While the beautiful people loved and lost and sang and danced, they also smoked….alot. Smoking was mighty sexy in the 30s, 40s, and 50s, but I found it somewhat painful to see all that smoking while knowing the consequences. And ethnic diversity? Hollywood of the 30s, 40s and 50s hadn’t heard of it.

Paul Newman was a troubled character in 1958’s Cat on a Hot Tin Roof.
Photo by Diane Taylor from TCM

I did make it through one book during my recuperation, “Killers of the Flower Moon: The Osage Murders and the Founding of the FBI” — quite a fascinating true story.

So movie by movie with a bit of reading thrown in, my tummy got better and better, stopped hurting and even allowed me to pick up items on the floor and move and twist in an almost normal way. Initial recovery period: two weeks. The stitches and a drain came out at the end of the two weeks and my surgeon (Dr. Allan D. Macintyre) said if I needed anything else taken out I should call him. (Doctor humor.) He actually did quite a fine job for me, knowing how to operate a fancy new $2 Million machine that assisted him with the surgery.

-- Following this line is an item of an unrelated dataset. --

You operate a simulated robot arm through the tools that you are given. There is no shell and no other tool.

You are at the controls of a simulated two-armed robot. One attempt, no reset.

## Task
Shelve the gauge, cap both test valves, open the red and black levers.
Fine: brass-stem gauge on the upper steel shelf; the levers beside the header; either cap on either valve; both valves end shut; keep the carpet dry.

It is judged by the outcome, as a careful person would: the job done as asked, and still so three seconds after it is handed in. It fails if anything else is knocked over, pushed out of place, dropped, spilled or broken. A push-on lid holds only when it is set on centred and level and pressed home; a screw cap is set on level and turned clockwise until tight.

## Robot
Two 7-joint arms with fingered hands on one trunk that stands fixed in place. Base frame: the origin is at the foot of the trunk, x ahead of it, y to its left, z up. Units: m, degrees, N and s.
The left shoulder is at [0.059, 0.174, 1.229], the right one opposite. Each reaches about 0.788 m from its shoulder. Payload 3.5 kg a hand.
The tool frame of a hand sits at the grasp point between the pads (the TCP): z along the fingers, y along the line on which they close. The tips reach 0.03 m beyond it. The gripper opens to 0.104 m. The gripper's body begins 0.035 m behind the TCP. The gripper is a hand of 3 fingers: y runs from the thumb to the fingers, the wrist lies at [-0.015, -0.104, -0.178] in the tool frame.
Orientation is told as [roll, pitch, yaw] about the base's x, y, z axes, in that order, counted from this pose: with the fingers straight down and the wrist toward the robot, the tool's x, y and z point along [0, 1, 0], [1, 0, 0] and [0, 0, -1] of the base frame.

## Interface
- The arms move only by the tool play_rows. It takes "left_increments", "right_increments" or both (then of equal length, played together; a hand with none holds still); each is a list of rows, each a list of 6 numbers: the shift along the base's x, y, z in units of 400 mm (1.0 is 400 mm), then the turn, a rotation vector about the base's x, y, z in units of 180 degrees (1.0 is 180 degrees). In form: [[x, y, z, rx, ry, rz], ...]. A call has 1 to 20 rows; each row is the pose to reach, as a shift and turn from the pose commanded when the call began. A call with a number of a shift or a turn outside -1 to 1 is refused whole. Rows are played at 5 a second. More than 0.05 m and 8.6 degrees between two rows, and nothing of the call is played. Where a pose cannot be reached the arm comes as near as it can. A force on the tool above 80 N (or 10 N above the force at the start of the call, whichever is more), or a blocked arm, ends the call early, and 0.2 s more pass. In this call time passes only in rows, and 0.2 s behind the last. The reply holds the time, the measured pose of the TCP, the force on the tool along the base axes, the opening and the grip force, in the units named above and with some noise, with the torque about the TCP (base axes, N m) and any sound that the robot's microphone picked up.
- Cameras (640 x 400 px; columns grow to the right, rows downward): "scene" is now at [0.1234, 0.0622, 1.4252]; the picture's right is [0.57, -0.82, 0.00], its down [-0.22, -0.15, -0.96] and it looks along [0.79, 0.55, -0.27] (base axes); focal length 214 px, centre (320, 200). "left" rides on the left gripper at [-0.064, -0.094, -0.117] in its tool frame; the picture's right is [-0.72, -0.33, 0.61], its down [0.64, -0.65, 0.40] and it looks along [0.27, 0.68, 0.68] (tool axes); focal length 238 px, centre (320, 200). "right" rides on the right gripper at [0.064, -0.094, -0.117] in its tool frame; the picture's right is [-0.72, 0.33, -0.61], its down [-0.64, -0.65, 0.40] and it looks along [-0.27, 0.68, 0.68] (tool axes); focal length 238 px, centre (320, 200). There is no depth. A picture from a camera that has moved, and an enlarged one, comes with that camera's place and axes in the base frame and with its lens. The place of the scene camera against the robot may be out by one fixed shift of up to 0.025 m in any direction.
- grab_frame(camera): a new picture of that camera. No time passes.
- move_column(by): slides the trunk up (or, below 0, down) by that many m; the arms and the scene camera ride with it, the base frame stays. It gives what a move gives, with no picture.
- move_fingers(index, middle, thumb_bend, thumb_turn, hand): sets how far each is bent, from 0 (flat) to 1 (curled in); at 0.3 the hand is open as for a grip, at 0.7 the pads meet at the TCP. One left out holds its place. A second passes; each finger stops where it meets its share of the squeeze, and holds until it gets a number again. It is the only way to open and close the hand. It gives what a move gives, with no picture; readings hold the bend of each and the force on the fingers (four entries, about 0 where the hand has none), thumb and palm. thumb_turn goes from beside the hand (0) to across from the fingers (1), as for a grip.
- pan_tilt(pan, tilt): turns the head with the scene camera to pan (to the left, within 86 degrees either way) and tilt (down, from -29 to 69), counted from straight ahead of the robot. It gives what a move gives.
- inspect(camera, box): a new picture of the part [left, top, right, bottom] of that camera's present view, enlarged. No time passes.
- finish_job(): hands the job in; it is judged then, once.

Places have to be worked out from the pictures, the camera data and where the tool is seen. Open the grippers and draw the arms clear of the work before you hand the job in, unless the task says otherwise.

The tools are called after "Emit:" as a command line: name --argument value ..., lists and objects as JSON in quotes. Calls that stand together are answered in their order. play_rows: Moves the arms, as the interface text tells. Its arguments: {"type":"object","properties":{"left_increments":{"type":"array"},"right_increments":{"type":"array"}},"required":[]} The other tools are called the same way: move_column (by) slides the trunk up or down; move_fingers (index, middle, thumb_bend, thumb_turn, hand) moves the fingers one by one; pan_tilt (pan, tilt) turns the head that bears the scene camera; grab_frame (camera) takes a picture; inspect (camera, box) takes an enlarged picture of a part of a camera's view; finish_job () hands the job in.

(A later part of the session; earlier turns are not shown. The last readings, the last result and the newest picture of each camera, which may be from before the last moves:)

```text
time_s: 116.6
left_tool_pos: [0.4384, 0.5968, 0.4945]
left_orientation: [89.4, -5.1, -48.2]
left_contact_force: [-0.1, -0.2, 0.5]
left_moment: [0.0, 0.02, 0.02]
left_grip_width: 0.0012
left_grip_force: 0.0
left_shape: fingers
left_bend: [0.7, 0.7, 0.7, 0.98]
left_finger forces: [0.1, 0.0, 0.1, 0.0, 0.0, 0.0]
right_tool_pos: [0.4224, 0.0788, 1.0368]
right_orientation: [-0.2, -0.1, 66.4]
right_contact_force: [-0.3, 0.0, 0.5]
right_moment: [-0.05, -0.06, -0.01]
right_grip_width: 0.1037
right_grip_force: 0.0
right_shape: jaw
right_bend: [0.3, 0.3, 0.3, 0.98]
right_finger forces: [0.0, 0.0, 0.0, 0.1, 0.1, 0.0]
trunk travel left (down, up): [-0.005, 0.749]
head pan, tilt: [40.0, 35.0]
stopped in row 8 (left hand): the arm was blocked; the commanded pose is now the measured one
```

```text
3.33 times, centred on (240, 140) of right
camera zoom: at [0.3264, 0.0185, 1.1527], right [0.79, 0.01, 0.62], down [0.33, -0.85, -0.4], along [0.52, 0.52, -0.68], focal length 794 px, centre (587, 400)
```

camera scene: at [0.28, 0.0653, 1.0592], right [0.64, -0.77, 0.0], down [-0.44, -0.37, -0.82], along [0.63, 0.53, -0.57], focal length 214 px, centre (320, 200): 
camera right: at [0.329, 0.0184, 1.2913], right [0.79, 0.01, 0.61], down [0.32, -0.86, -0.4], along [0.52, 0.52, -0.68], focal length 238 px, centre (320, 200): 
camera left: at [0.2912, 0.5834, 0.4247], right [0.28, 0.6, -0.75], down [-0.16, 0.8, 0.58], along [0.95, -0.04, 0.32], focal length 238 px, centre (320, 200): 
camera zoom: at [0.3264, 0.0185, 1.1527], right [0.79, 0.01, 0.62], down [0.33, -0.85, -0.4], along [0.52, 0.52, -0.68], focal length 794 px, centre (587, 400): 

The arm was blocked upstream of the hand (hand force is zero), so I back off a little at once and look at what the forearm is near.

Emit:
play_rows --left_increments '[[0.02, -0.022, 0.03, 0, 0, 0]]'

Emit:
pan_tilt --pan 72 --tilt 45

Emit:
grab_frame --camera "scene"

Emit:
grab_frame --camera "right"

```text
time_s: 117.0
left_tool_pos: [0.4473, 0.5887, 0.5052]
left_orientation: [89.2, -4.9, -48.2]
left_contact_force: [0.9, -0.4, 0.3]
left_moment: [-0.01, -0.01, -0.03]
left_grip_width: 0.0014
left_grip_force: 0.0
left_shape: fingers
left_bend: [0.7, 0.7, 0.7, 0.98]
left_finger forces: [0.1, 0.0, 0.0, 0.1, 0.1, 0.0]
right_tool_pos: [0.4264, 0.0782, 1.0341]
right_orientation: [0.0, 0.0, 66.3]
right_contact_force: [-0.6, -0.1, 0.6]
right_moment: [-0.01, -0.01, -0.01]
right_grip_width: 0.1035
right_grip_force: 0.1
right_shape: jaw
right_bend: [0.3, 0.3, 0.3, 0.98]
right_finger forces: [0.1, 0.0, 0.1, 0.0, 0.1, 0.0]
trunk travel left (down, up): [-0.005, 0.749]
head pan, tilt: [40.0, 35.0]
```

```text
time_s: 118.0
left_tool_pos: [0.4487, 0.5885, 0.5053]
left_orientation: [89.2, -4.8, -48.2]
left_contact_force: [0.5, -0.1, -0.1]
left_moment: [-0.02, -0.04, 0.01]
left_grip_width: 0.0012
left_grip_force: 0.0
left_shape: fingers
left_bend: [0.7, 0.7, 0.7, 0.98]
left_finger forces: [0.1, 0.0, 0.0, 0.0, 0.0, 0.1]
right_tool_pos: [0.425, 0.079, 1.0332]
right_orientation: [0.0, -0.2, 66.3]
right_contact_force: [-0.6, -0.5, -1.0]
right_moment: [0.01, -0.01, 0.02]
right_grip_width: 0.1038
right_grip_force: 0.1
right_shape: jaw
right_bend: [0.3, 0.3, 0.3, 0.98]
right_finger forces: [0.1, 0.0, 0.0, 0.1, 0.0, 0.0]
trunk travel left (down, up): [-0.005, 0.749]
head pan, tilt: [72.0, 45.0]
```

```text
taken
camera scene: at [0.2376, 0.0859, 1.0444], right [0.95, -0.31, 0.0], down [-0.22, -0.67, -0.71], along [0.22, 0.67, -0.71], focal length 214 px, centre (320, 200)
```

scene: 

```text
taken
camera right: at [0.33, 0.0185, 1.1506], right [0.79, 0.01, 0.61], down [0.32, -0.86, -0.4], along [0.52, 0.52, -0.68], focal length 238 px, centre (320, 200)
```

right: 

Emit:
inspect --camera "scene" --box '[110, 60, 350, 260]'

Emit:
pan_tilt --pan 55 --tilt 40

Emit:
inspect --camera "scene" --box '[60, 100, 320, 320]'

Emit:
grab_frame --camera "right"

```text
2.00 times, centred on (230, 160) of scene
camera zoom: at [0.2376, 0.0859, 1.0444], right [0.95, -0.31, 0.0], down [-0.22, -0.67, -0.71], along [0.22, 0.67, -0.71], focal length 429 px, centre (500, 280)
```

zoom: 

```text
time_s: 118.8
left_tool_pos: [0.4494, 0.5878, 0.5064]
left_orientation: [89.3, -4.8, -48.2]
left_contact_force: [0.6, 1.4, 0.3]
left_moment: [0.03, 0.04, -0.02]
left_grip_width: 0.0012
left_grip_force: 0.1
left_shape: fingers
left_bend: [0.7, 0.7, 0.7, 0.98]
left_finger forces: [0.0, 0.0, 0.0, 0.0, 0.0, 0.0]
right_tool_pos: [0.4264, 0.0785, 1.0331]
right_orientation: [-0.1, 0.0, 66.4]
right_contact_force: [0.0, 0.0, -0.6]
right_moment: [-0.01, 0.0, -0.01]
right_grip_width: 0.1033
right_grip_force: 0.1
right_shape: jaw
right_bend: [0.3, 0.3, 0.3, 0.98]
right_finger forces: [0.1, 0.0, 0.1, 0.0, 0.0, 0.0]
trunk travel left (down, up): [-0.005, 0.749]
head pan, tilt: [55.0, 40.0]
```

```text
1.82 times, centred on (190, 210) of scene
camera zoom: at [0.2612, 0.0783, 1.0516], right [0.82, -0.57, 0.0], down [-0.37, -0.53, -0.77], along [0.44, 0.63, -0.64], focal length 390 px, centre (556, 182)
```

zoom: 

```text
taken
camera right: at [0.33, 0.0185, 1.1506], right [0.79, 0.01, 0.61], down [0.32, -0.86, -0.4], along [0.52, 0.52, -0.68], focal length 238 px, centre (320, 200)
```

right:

Otherwise, my thanks go to the local medical care community which treated me wonderfully in all regards. (My surgery was at the new Henderson Hospital.) My friends who called kept me wanting to get back to good times with them. And yes, I thank Ted Turner for those wonderful old movies (with no advertising) that passed healing time in the most delightful way.


5 responses on “Thank you, Turner Classic Movies!

  1. So glad you’re better, Diane! On the other hand, I loved all your comments, so maybe you should just stay in that recliner and report here. No–then we wouldn’t get your great reports from all over town! I’m happy you are out and about again. 🙂

  2. With all my prodding to watch the old TCM movies, it had to take a gall bladder operation to get you interested. Glad you finally realized how great those movies were. Enjoy your recovery and keep watching.

  3. Hi Di, some of those old movies are great, some of them the worst acting ever, but nevertheless they are fun!
    Glad you are coming along. I intend to read Killers of the Flower Moon, I am waiting for the library book. I am sure I will not be a happy camper after reading it. Hope to see you soon, keep the great articles coming!

  4. Glad you are feeling better – nice of you to share personal happenings in your life – makes it seem as a friend is writing. And those TCM movies do take one to “la la land” when you just need a dose of non-reality/diversion from life.